═══ SUPPLIED MATERIAL ═══

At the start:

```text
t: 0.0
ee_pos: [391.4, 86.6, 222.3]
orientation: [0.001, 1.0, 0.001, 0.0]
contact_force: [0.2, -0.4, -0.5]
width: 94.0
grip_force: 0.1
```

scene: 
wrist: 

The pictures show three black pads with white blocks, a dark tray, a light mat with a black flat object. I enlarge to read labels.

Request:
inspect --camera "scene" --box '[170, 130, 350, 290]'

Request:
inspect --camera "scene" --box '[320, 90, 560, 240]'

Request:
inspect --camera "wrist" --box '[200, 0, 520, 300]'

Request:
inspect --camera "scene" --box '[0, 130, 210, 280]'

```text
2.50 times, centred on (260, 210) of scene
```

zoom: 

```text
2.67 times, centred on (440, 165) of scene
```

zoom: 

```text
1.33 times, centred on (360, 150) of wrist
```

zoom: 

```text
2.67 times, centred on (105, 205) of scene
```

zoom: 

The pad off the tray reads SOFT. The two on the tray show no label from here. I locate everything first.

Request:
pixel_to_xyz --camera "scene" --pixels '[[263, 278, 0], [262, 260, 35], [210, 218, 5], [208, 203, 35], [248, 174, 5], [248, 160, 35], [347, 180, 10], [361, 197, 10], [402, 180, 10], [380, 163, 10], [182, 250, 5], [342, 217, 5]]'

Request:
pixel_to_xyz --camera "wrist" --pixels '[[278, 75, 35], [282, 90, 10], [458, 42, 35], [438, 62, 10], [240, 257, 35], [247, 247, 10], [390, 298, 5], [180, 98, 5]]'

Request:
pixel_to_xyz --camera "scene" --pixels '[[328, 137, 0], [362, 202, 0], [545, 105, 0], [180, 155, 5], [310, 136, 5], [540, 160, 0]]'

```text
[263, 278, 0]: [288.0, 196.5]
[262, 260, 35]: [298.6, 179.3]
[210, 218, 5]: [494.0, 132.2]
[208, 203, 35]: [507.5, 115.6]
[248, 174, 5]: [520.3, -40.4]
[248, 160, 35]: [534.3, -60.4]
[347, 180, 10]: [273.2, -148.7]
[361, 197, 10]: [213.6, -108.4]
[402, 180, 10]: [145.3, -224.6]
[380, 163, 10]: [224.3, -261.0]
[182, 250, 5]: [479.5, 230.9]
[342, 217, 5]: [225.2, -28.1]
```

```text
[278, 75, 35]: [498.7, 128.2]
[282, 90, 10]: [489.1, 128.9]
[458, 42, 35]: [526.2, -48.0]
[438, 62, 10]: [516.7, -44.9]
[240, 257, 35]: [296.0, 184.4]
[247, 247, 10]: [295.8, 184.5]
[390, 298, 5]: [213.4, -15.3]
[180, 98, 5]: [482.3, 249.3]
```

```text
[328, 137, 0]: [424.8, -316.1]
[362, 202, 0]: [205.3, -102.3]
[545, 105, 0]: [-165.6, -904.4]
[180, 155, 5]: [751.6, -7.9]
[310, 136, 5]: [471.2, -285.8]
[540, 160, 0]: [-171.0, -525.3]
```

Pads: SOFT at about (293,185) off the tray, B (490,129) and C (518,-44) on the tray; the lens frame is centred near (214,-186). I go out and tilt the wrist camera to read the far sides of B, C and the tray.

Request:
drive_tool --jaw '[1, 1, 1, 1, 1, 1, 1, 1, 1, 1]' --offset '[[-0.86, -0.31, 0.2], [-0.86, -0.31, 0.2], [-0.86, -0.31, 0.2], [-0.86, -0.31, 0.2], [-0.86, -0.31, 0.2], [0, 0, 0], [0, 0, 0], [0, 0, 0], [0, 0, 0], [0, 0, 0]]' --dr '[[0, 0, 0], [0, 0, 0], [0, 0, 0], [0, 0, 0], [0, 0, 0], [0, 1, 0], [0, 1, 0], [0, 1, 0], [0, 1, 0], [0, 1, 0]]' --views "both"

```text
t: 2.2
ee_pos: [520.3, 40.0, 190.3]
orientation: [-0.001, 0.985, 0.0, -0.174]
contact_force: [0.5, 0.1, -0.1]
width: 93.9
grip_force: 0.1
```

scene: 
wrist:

═══
═══ SUPPLIED MATERIAL ═══

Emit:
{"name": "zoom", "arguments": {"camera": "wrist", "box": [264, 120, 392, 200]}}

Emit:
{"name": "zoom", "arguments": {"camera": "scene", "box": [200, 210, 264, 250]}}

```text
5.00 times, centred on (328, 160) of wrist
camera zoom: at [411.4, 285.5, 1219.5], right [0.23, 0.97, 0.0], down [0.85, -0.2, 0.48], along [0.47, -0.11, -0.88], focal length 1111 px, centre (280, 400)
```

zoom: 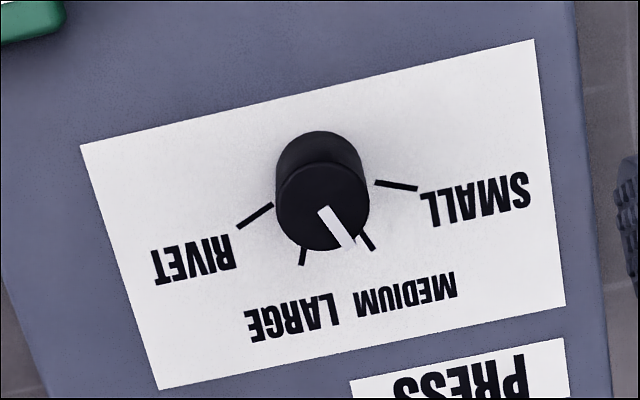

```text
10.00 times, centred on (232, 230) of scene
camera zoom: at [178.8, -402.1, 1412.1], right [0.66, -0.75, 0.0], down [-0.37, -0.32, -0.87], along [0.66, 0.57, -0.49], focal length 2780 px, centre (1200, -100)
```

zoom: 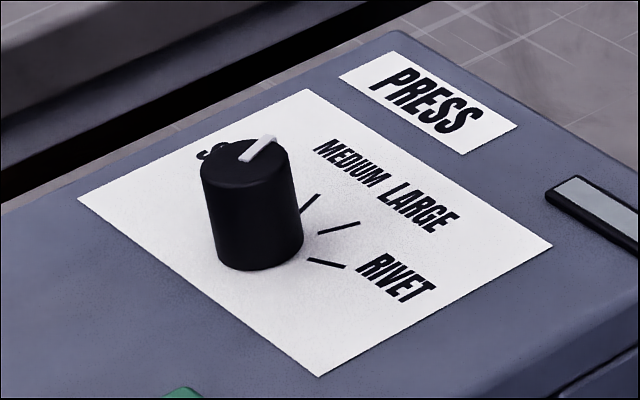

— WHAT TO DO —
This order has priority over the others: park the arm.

═══

— WHAT TO DO —
1. Please copy out the portion of the selected excerpt from "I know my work" to "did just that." without changes.
2. Write the next part of the selected excerpt, the one that starts with "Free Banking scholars".

═══ SELECTED EXCERPT ═══

Free Banking scholars have demonstrated that many of the 18th and 19th century crises had roots in misguided banking rules. The same applies today. One cannot understand our most recent crisis, and possibly our future crises, without knowledge of the small and dull bits that currently dictate, or at least strongly influence, capital flows. As much as ‘macro’ is sexy, the devil is in the details.
I know my work will remain ‘niche’. It is clear that my most successful blog posts have so far treated relatively non-technical topics or banking framed within a more general economic view. But I’ll keep producing ‘niche’ posts nevertheless; because it is necessary. I’ll keep pushing to make readers understand how much they’ve been scr**d by what seems, at first glance, boring details of financial regulation.
Sadly, those boring details may well trigger the next crisis, and make us lose our job.
Regulatory study says regulators were right
Some regulators seem to be ready to publish the most idiotic arguments to justify their earlier work. A new flawed study about an ill-conceived measure for small firms lending (SME) by the European Banking Authority did just that.

═══

— PER-TASK ANSWERS —
1.
I know my work will remain ‘niche’. It is clear that my most successful blog posts have so far treated relatively non-technical topics or banking framed within a more general economic view. But I’ll keep producing ‘niche’ posts nevertheless; because it is necessary. I’ll keep pushing to make readers understand how much they’ve been scr**d by what seems, at first glance, boring details of financial regulation.
Sadly, those boring details may well trigger the next crisis, and make us lose our job.
Regulatory study says regulators were right
Some regulators seem to be ready to publish the most idiotic arguments to justify their earlier work. A new flawed study about an ill-conceived measure for small firms lending (SME) by the European Banking Authority did just that.

2.
Despite continuously denying that capital requirements have anything to do with SME and other corporate lending, authorities have decided to experiment in 2014 by allowing banks to hold less capital against such lending (a measure called ‘SME Supporting Factor’). In order to find out whether or not this measure had any effect on SME lending, the EBA launched a study that concluded that there was (in the words of Reuters):
“no sufficient evidence” that lower capital charges provided additional stimulus for lending to SMEs compared to large corporates
First, let’s notice the very small timeframe of the study: less than 18 months. Banks are unlikely to be able to grow their loan book by much in a safe fashion in such short timeframe. Second, the demand side seems not to be factored in (but I believe it to be a minor point). Third, SME SF only applied to tiny loans (not more than EUR1.5m, which is too small for medium sized firms). And indeed, the EBA report highlights that “SMEs subject to SF represent 4% of the aggregate corporate portfolios, 11% of the aggregate retail portfolios, and, in case of SA banks only, 6% of the aggregate exposures secured by immovable property.” In other word, they represent a very small share of banks’ loan books.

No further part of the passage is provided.